Many analysts, including Rubin, saw Ebrahim Raisi’s rise to the presidency in the context of positioning to succeed Khamenei. But the path to succession may not be cut-and-dry. The supreme leadership could be collective if there is no consensus around Raisi’s accession. The Islamic Revolutionary Guard Corps (IRGC) could also block a smooth succession—or eviscerate its substance, if it fears that any new leader could threaten its economic interests.
Within the Iranian system, however, there are different power centres, many of which compete with each other. The Ministry of Information and Security (MOIS or, by its Persian acronym VeVAK), the Islamic Republic’s intelligence ministry, often competes with the IRGC in both internal security functions and sometimes external operations as well. In recent years, the balance and tension between the two was evident in the transition between President Mahmoud Ahmadinejad and President Hassan Rouhani. Ahmadinejad was the first president to emerge from IRGC circles, Rubin wrote.
Rouhani, who had always served as the regime’s “Mr. Fix-It” in times of crisis, replaced IRGC veterans not with reformers or moderates as some in American and European progressive circles imagined, but rather with MOIS veterans.
Today, the MOIS has had a taste of power and the perks of office and, like the IRGC before them, do not want to forfeit such privileges. As Khamenei’s rule enters its twilight, they look to Pakistan’s ISI as a model for their own future: They seek to operate largely in the shadows, but monopolize internal security decision-making and maintain a veto over Iran’s future political leadership, Rubin said.

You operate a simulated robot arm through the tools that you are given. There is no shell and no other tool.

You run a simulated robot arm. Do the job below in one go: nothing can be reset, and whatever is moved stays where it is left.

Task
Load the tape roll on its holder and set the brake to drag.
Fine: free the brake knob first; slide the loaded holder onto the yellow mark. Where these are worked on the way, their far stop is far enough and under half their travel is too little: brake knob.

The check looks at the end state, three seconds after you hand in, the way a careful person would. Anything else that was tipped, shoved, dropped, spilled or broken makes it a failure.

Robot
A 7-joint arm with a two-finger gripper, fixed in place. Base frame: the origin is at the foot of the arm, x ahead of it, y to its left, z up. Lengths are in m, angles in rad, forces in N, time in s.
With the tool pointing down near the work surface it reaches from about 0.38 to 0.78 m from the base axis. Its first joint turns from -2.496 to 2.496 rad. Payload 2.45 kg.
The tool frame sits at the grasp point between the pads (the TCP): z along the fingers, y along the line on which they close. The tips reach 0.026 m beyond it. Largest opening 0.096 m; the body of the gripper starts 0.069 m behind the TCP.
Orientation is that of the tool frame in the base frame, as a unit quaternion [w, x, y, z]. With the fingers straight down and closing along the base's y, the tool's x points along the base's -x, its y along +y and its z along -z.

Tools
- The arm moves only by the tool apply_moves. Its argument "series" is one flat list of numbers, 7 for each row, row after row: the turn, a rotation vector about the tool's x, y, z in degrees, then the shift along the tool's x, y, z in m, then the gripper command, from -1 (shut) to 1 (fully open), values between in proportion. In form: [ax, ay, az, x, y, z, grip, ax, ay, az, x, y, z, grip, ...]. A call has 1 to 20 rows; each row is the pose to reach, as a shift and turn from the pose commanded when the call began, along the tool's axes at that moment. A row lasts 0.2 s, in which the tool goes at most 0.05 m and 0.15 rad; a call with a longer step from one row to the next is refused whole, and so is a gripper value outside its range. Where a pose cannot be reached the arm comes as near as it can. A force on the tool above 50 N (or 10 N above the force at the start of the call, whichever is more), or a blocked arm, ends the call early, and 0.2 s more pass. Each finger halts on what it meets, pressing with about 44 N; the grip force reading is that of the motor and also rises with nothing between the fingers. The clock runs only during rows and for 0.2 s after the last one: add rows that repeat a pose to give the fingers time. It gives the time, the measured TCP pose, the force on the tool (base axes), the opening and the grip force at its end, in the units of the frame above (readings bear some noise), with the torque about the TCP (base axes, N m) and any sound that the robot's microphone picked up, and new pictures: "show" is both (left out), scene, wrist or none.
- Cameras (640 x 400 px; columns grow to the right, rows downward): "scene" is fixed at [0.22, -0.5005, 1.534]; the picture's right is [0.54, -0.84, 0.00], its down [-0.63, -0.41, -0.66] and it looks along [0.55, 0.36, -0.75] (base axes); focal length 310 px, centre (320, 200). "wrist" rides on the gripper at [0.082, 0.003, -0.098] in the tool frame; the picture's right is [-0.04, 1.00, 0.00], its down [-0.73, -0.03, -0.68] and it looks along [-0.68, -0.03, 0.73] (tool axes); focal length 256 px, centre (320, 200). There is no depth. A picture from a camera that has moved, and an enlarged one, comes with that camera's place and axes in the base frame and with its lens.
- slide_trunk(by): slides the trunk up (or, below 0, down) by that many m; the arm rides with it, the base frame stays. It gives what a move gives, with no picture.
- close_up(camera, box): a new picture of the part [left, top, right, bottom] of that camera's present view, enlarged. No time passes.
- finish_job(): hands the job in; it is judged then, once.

“Iranians would be the first to admit that the MOIS is not as organized as Pakistan’s ISI, but the ambition is there”, he added.
The Iranian regime is entering a period of both weakness and transition, not unlike the upheaval that Pakistan experienced in 1971. The question for Iranians now is whether the MOIS will be able to fulfil its ambition in any vacuum or if Iranians will be vigilant enough to sidetrack its goals. Certainly, a more proactive, less solicitous American policy would aim to undercut and undermine not only prominent IRGC generals, but MOIS ambitions as well.
“The ISI has condemned Pakistan to a morass. At a time when Iranians may hope to emerge from theirs, it would be tragic if a failed, selfish model undercuts their ability to do so,” Rubin said.